Of course, there are saints, such as St Thérèse, who were also given many sufferings by God passively. Her mother was taken from her at the age of four. Her new mother, Pauline, the oldest of the daughters, was taken from her not long after that. Pauline became her mother, and then she lost her mother basically twice. So there were saints whom God was molding in a special way that maybe we have not had. Maybe we will not have the same degree of glory in heaven, maybe we are not called to the same level of sanctity as a Thérèse or a Teresa of Avila or St. Francis of Assisi whose feast we just celebrated yesterday, the receiving of the stigmata. But the difference between the saints and us should only be in degree, not kind.

 

While it is true that I cannot recommend to any of you necessarily the practice of many austerities of the saints, which are mainly well beyond the strength of us, our prayer and desire should be like what the Church recommends to us, to imitate the saints in charity when we cannot imitate them in penance. Sometimes the Church asks for the opposite for us, like in the case of Saint Aloysius of Gonzaga. We, who cannot imitate his innocence, let us at least imitate him in his penance. Prayer for St. Aloysius on June 21. But often times it is the opposite that we can’t really imitate them in either to that degree.

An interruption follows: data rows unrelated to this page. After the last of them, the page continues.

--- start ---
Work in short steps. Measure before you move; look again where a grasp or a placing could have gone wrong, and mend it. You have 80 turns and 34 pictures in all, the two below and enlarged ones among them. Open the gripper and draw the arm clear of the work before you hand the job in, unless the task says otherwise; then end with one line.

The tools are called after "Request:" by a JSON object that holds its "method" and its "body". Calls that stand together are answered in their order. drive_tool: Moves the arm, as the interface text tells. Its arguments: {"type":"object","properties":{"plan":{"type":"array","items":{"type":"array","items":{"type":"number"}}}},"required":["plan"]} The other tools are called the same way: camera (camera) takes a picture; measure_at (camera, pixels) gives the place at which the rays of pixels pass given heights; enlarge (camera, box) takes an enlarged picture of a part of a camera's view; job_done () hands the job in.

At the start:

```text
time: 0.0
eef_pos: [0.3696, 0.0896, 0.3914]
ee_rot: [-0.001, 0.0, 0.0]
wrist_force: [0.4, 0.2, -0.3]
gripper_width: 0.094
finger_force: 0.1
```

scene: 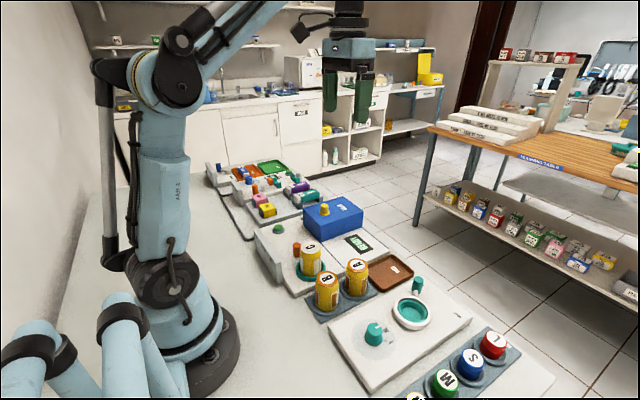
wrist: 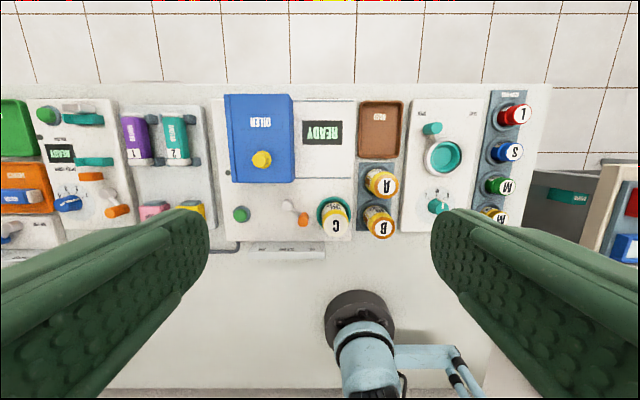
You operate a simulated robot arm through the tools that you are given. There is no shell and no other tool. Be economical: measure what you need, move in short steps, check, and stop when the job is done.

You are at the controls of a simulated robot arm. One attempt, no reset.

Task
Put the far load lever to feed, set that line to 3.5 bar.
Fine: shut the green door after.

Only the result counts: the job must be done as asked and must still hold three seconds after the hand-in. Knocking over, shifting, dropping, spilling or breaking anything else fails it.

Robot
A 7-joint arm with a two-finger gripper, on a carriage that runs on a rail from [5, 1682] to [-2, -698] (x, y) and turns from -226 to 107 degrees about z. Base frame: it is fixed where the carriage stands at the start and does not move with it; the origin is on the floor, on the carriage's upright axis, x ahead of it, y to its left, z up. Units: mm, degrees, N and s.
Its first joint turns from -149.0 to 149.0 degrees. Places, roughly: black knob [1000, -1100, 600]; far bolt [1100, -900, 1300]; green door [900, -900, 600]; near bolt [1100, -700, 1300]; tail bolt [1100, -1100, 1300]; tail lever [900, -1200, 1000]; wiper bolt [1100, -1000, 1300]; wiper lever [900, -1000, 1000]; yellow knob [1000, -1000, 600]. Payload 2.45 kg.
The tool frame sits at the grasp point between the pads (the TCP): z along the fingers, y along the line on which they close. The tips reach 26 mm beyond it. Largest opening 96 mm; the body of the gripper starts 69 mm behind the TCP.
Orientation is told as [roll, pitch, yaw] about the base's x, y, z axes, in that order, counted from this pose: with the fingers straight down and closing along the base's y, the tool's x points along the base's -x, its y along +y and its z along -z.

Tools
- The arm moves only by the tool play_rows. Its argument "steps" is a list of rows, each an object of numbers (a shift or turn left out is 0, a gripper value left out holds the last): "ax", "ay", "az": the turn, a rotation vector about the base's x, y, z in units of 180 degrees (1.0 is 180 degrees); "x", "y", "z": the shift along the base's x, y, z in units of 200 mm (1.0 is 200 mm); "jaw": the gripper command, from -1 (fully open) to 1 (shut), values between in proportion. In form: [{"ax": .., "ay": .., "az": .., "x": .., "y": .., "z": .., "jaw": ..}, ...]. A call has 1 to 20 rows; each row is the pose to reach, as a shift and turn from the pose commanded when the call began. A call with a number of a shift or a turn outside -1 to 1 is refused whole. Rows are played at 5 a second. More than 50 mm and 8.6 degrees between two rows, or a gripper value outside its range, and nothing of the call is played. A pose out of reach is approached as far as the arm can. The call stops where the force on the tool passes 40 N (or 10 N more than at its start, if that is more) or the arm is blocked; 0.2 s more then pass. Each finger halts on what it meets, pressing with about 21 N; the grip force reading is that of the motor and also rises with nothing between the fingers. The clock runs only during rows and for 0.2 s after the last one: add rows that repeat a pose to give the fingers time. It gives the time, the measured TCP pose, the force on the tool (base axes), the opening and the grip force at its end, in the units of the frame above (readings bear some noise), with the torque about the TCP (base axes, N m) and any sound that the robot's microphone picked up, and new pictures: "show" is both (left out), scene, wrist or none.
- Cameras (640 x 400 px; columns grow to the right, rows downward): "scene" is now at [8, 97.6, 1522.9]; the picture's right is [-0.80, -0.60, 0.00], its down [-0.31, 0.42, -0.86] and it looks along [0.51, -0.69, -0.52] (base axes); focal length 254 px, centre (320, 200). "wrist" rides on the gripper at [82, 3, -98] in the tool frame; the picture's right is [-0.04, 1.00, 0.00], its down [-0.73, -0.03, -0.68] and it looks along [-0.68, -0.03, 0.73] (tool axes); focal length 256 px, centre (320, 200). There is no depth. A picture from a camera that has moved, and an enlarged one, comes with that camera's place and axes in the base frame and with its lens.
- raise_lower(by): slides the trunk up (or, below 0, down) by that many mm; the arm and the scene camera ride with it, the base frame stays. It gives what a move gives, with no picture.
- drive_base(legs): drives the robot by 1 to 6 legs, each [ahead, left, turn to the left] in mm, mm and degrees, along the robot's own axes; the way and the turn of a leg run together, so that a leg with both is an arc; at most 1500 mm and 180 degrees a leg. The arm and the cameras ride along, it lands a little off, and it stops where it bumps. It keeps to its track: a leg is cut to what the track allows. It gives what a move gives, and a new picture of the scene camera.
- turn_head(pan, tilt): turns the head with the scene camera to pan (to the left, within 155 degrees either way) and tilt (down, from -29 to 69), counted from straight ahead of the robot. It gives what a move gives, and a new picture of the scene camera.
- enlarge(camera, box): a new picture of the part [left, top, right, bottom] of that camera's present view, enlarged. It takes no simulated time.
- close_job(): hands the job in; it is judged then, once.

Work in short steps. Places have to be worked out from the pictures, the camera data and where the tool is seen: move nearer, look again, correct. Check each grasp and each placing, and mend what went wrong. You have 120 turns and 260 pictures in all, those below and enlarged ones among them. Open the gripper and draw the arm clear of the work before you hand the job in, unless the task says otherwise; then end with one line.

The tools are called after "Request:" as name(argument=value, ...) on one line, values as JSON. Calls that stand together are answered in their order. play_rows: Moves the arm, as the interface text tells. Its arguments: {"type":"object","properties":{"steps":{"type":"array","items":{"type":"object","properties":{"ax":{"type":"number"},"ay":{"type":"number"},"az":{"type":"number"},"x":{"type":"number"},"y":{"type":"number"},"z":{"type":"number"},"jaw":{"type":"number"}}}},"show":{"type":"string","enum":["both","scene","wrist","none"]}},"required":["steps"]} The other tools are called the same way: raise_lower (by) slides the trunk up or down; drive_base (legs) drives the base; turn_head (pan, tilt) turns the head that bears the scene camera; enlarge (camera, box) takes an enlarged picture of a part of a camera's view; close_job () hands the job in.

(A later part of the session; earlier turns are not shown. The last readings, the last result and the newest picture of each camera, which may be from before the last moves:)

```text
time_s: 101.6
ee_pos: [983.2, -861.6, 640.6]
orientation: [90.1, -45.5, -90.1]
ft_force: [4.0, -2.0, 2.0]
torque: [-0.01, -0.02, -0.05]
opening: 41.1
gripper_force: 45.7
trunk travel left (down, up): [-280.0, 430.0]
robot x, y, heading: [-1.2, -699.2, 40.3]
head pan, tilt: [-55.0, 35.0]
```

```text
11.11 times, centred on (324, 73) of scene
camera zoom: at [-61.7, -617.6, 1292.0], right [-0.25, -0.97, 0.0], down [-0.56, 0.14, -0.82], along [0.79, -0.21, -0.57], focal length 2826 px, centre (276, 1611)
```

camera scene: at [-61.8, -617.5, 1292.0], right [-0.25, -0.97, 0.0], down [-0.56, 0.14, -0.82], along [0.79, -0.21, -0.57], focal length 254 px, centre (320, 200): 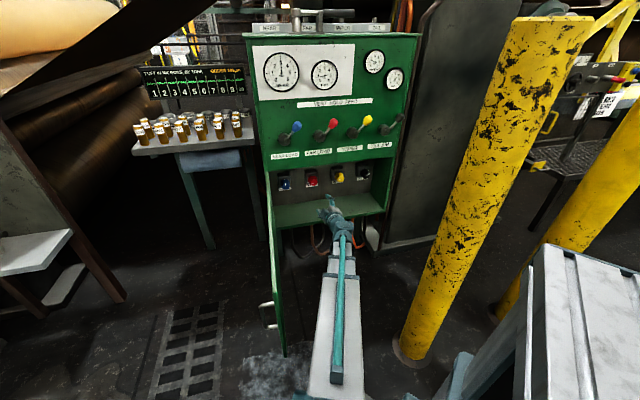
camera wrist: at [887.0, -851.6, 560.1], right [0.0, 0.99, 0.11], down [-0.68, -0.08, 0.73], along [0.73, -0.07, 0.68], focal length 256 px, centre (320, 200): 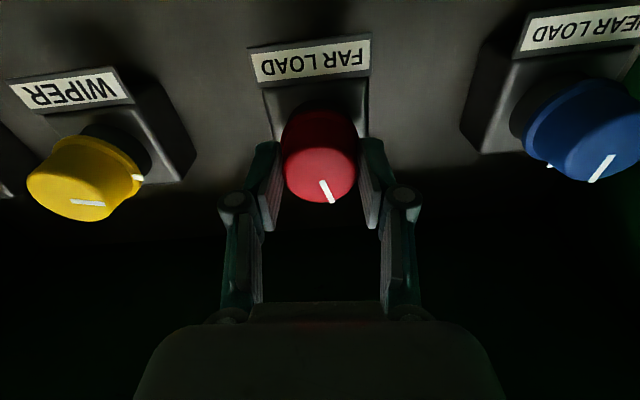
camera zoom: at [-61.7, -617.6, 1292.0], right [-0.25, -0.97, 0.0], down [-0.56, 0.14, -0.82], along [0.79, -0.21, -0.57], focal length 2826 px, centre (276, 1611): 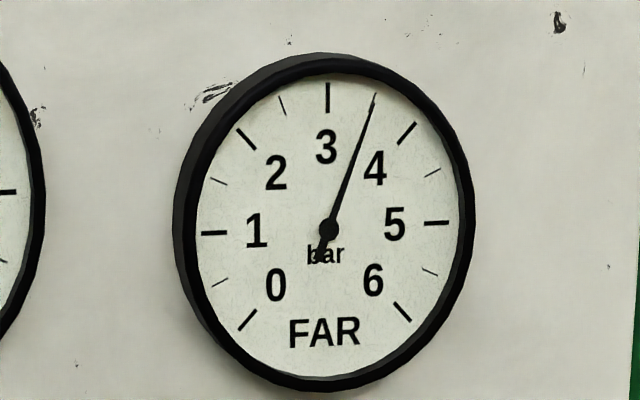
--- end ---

So, which came first, the chicken or the egg. I guess part of this is because of the times that we live in, as we have said. In a prior time, corporal mortifications were central. Now, prayers and good works tend to go first, and the mortification is primarily spiritual in nature and by the denial of our ego. Once we have done this, this all becomes more open to the groundwork really of fasting and profits thereby from it. So, in this case, we want to be from moment to moment denying ourselves when we could give in to let’s say, anger or impatience or frustration. When we make that spiritual sacrifice, the result of that is that we become more open to carrying more, to denying ourselves actively. But, if we rebel in those moments in which God is visiting us, then what happens is our fasting will be not pleasing at all, these people honor me with their lips, not by their souls. So that is something we ought to be thinking about.

 

In the times in which we are living, even Our Lady revealed to one of the mystics, I think it was Lucia of Fatima, in our times corporal penances seem a weight too heavy to bear for many a Christian. This is one of the reasons why the rosary is special efficacy. Of course, it does go hand in hand, because we cannot really pray the rosary well if not fasting to some degree or another, because otherwise we become weighed down by the flesh. So, there has to be a balance there.

 

In prior times, people were more grounded in the spiritual life from their earliest days with both daily Mass and daily life so immersed in the spirit of the gospel. Again, this was centuries ago now. But there was such a time in Church history and there will be again one day. In the meantime, our real goal should be to do as St. Paul instructs elsewhere, again, as I said earlier, pray always, and not just when it is time to pray. Whether at work or at school, our growth in the spiritual life should be not just, again, a daily aim, but a moment-to-moment goal, as St. John Vianney put it, ever keeping one eye on heaven, with the other eye attending to things of the earth. So, one eye must always be on heaven. How often it is that both eyes are on earth. We either have both eyes on earth or we have both eyes on heaven. Normally, it’s one and one. We have to be able to see both.

 

We are men, not angels. But there is that spiritual and, therefore, angelic part of us which must not for a moment be neglected, because the angels are spirits, yes, but so are the devils, and they wait for us. Don’t forget.

 

So let us today, then, remember that our desire in our continual mortification of spirit, the crushing of the pride of life, when we’ve had our Holy Communion and we go from here, keeping our focus continually interiorly on the great gift we have been given, and not just simply leaving here and going and being with everybody else. I mean, even as we do that, that’s perfectly fine, but always at the same time to still be meditating, still be thinking about the gift we have just received. Otherwise, we lose it, and then in weakness we spend most of the day for ourselves, if not the whole day. So, it is of the utmost importance that we never stop praying. And if we do that, then we will have a peace that the world cannot give, and we will begin to avoid the things that get in the way of our spiritual advancement, and then we begin to hate sin, as well. The hatred of sin will help us many here to avoid the near occasions of sin that to this point have been such a detriment and even murderous to the spiritual life. Keep one eye always on heaven as you do your work on earth, and eventually one day you will be able to have both eyes on heaven, because that’s where we will be.

 

In the Name of the Father, and of the Son, and of the Holy Ghost. Amen.